Task to carry out — Copy all of the material below exactly. The answer is a JSON array that holds each line as a string and skips blank lines.
○ ○ ○ ○
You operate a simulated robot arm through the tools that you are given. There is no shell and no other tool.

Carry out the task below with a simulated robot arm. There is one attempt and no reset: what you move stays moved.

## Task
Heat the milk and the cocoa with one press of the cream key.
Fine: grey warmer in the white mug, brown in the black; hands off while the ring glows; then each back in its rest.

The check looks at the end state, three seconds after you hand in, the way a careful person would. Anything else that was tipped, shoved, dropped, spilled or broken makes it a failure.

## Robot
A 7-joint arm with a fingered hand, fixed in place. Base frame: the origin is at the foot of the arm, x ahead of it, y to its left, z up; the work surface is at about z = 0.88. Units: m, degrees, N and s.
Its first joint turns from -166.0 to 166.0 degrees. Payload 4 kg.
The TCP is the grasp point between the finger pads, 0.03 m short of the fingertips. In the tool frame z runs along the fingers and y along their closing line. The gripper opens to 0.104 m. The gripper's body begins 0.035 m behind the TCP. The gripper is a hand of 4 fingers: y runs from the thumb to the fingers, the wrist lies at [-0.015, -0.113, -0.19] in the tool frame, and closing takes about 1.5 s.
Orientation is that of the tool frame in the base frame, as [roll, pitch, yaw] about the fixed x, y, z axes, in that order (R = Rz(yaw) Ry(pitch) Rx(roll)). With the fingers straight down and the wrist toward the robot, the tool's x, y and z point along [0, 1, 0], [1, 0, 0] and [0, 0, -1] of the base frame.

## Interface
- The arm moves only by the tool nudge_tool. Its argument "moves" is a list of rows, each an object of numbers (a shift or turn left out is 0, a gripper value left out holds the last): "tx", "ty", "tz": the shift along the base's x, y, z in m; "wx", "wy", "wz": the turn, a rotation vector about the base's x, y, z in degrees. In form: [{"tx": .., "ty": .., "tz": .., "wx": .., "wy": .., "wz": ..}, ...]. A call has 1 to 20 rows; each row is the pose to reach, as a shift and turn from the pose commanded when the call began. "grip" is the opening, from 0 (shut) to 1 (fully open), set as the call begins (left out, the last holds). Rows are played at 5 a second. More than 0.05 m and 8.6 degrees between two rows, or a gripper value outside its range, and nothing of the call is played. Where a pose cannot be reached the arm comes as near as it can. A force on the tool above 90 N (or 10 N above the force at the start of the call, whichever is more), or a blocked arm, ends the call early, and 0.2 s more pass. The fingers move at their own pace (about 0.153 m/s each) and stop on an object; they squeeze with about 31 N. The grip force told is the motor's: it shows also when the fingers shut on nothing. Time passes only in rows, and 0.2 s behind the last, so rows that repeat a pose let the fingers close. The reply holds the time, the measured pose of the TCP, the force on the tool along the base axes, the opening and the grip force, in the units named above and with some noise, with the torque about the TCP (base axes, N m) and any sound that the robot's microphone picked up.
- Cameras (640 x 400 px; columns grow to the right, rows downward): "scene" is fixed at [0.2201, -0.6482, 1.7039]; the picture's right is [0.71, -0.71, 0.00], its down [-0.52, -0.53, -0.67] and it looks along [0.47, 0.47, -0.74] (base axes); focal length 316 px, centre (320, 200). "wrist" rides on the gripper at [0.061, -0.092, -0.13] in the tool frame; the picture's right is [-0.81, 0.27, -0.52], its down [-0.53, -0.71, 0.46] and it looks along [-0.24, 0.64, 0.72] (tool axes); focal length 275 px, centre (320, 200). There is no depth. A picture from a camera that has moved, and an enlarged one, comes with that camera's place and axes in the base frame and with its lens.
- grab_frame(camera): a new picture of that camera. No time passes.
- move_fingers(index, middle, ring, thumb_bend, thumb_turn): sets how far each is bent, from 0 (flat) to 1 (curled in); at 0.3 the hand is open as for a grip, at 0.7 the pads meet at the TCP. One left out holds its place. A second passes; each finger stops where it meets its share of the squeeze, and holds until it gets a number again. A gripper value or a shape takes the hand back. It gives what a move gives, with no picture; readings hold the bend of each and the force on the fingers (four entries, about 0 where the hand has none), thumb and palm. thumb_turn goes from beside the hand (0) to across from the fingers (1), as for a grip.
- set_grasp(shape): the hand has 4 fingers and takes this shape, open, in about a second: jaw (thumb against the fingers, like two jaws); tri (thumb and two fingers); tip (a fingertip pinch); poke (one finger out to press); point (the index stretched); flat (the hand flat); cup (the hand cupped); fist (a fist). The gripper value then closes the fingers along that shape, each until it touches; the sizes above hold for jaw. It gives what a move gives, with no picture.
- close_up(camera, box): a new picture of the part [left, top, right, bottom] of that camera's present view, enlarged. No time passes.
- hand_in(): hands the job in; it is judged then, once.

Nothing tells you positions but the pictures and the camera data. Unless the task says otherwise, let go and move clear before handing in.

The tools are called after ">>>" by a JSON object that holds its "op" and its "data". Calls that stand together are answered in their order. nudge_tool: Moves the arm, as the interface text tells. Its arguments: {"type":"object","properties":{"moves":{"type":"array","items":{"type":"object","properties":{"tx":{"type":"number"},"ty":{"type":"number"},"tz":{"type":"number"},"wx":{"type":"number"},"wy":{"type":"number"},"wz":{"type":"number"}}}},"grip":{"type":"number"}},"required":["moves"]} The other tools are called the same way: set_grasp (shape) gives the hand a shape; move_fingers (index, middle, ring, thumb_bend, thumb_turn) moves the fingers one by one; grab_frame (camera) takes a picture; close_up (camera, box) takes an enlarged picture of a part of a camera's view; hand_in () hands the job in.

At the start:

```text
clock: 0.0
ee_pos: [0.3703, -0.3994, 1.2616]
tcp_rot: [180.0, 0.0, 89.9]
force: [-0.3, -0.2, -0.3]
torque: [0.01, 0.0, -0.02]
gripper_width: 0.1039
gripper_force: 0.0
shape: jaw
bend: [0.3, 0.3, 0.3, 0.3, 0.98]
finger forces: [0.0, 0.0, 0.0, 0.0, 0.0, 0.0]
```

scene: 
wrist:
○ ○ ○ ○
Answer to the task —
[
  "You operate a simulated robot arm through the tools that you are given. There is no shell and no other tool.",
  "Carry out the task below with a simulated robot arm. There is one attempt and no reset: what you move stays moved.",
  "## Task",
  "Heat the milk and the cocoa with one press of the cream key.",
  "Fine: grey warmer in the white mug, brown in the black; hands off while the ring glows; then each back in its rest.",
  "The check looks at the end state, three seconds after you hand in, the way a careful person would. Anything else that was tipped, shoved, dropped, spilled or broken makes it a failure.",
  "## Robot",
  "A 7-joint arm with a fingered hand, fixed in place. Base frame: the origin is at the foot of the arm, x ahead of it, y to its left, z up; the work surface is at about z = 0.88. Units: m, degrees, N and s.",
  "Its first joint turns from -166.0 to 166.0 degrees. Payload 4 kg.",
  "The TCP is the grasp point between the finger pads, 0.03 m short of the fingertips. In the tool frame z runs along the fingers and y along their closing line. The gripper opens to 0.104 m. The gripper's body begins 0.035 m behind the TCP. The gripper is a hand of 4 fingers: y runs from the thumb to the fingers, the wrist lies at [-0.015, -0.113, -0.19] in the tool frame, and closing takes about 1.5 s.",
  "Orientation is that of the tool frame in the base frame, as [roll, pitch, yaw] about the fixed x, y, z axes, in that order (R = Rz(yaw) Ry(pitch) Rx(roll)). With the fingers straight down and the wrist toward the robot, the tool's x, y and z point along [0, 1, 0], [1, 0, 0] and [0, 0, -1] of the base frame.",
  "## Interface",
  "- The arm moves only by the tool nudge_tool. Its argument \"moves\" is a list of rows, each an object of numbers (a shift or turn left out is 0, a gripper value left out holds the last): \"tx\", \"ty\", \"tz\": the shift along the base's x, y, z in m; \"wx\", \"wy\", \"wz\": the turn, a rotation vector about the base's x, y, z in degrees. In form: [{\"tx\": .., \"ty\": .., \"tz\": .., \"wx\": .., \"wy\": .., \"wz\": ..}, ...]. A call has 1 to 20 rows; each row is the pose to reach, as a shift and turn from the pose commanded when the call began. \"grip\" is the opening, from 0 (shut) to 1 (fully open), set as the call begins (left out, the last holds). Rows are played at 5 a second. More than 0.05 m and 8.6 degrees between two rows, or a gripper value outside its range, and nothing of the call is played. Where a pose cannot be reached the arm comes as near as it can. A force on the tool above 90 N (or 10 N above the force at the start of the call, whichever is more), or a blocked arm, ends the call early, and 0.2 s more pass. The fingers move at their own pace (about 0.153 m/s each) and stop on an object; they squeeze with about 31 N. The grip force told is the motor's: it shows also when the fingers shut on nothing. Time passes only in rows, and 0.2 s behind the last, so rows that repeat a pose let the fingers close. The reply holds the time, the measured pose of the TCP, the force on the tool along the base axes, the opening and the grip force, in the units named above and with some noise, with the torque about the TCP (base axes, N m) and any sound that the robot's microphone picked up.",
  "- Cameras (640 x 400 px; columns grow to the right, rows downward): \"scene\" is fixed at [0.2201, -0.6482, 1.7039]; the picture's right is [0.71, -0.71, 0.00], its down [-0.52, -0.53, -0.67] and it looks along [0.47, 0.47, -0.74] (base axes); focal length 316 px, centre (320, 200). \"wrist\" rides on the gripper at [0.061, -0.092, -0.13] in the tool frame; the picture's right is [-0.81, 0.27, -0.52], its down [-0.53, -0.71, 0.46] and it looks along [-0.24, 0.64, 0.72] (tool axes); focal length 275 px, centre (320, 200). There is no depth. A picture from a camera that has moved, and an enlarged one, comes with that camera's place and axes in the base frame and with its lens.",
  "- grab_frame(camera): a new picture of that camera. No time passes.",
  "- move_fingers(index, middle, ring, thumb_bend, thumb_turn): sets how far each is bent, from 0 (flat) to 1 (curled in); at 0.3 the hand is open as for a grip, at 0.7 the pads meet at the TCP. One left out holds its place. A second passes; each finger stops where it meets its share of the squeeze, and holds until it gets a number again. A gripper value or a shape takes the hand back. It gives what a move gives, with no picture; readings hold the bend of each and the force on the fingers (four entries, about 0 where the hand has none), thumb and palm. thumb_turn goes from beside the hand (0) to across from the fingers (1), as for a grip.",
  "- set_grasp(shape): the hand has 4 fingers and takes this shape, open, in about a second: jaw (thumb against the fingers, like two jaws); tri (thumb and two fingers); tip (a fingertip pinch); poke (one finger out to press); point (the index stretched); flat (the hand flat); cup (the hand cupped); fist (a fist). The gripper value then closes the fingers along that shape, each until it touches; the sizes above hold for jaw. It gives what a move gives, with no picture.",
  "- close_up(camera, box): a new picture of the part [left, top, right, bottom] of that camera's present view, enlarged. No time passes.",
  "- hand_in(): hands the job in; it is judged then, once.",
  "Nothing tells you positions but the pictures and the camera data. Unless the task says otherwise, let go and move clear before handing in.",
  "The tools are called after \">>>\" by a JSON object that holds its \"op\" and its \"data\". Calls that stand together are answered in their order. nudge_tool: Moves the arm, as the interface text tells. Its arguments: {\"type\":\"object\",\"properties\":{\"moves\":{\"type\":\"array\",\"items\":{\"type\":\"object\",\"properties\":{\"tx\":{\"type\":\"number\"},\"ty\":{\"type\":\"number\"},\"tz\":{\"type\":\"number\"},\"wx\":{\"type\":\"number\"},\"wy\":{\"type\":\"number\"},\"wz\":{\"type\":\"number\"}}}},\"grip\":{\"type\":\"number\"}},\"required\":[\"moves\"]} The other tools are called the same way: set_grasp (shape) gives the hand a shape; move_fingers (index, middle, ring, thumb_bend, thumb_turn) moves the fingers one by one; grab_frame (camera) takes a picture; close_up (camera, box) takes an enlarged picture of a part of a camera's view; hand_in () hands the job in.",
  "At the start:",
  "```text",
  "clock: 0.0",
  "ee_pos: [0.3703, -0.3994, 1.2616]",
  "tcp_rot: [180.0, 0.0, 89.9]",
  "force: [-0.3, -0.2, -0.3]",
  "torque: [0.01, 0.0, -0.02]",
  "gripper_width: 0.1039",
  "gripper_force: 0.0",
  "shape: jaw",
  "bend: [0.3, 0.3, 0.3, 0.3, 0.98]",
  "finger forces: [0.0, 0.0, 0.0, 0.0, 0.0, 0.0]",
  "```",
  "scene: ",
  "wrist:"
]